Show all lines from the data that include the word "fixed".

### MATERIAL PROVIDED
══════════════════════════════

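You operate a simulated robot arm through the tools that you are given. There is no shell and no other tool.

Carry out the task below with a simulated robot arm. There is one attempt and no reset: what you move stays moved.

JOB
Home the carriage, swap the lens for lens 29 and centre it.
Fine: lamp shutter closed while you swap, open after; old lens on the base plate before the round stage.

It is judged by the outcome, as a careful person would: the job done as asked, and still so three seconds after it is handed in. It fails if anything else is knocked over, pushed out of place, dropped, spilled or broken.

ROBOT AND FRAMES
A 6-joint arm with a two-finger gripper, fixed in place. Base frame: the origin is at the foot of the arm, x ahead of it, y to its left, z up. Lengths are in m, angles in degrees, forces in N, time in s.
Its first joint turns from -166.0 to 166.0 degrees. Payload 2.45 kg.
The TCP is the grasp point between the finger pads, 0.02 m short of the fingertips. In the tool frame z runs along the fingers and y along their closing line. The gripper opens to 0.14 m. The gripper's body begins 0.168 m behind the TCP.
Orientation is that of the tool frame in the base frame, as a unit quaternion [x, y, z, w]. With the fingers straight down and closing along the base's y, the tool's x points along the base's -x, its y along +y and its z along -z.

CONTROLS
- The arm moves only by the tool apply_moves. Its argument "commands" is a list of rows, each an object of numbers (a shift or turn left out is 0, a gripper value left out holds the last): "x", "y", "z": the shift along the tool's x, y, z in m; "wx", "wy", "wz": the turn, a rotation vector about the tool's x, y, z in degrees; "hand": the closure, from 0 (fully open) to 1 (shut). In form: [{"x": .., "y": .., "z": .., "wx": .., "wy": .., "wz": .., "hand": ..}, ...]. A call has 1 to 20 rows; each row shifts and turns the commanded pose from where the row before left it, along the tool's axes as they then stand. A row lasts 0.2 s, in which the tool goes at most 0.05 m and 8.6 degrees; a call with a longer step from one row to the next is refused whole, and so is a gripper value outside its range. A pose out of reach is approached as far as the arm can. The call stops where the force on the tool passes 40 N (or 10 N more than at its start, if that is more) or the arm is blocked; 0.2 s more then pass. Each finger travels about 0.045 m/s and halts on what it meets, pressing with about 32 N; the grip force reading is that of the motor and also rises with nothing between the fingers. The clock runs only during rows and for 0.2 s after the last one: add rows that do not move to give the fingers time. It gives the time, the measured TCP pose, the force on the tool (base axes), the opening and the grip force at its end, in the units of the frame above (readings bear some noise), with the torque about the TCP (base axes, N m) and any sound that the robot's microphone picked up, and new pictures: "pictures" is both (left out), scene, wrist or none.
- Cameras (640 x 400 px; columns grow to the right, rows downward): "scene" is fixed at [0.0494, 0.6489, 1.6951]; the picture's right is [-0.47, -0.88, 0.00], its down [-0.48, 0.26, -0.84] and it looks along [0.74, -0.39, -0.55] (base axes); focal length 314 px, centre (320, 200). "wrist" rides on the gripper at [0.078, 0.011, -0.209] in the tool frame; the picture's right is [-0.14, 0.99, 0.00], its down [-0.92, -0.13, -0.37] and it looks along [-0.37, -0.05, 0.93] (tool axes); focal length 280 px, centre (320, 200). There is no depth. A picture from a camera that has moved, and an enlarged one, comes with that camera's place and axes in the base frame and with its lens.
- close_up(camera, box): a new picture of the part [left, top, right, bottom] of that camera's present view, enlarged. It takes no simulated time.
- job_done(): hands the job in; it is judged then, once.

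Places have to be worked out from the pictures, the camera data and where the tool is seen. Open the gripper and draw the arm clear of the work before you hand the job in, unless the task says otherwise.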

══════════════════════════════

### RESULT BELOW
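A 6-joint arm with a two-finger gripper, fixed in place. Base frame: the origin is at the foot of the arm, x ahead of it, y to its left, z up. Lengths are in m, angles in degrees, forces in N, time in s.
- Cameras (640 x 400 px; columns grow to the right, rows downward): "scene" is fixed at [0.0494, 0.6489, 1.6951]; the picture's right is [-0.47, -0.88, 0.00], its down [-0.48, 0.26, -0.84] and it looks along [0.74, -0.39, -0.55] (base axes); focal length 314 px, centre (320, 200). "wrist" rides on the gripper at [0.078, 0.011, -0.209] in the tool frame; the picture's right is [-0.14, 0.99, 0.00], its down [-0.92, -0.13, -0.37] and it looks along [-0.37, -0.05, 0.93] (tool axes); focal length 280 px, centre (320, 200). There is no depth. A picture from a camera that has moved, and an enlarged one, comes with that camera's place and axes in the base frame and with its lens.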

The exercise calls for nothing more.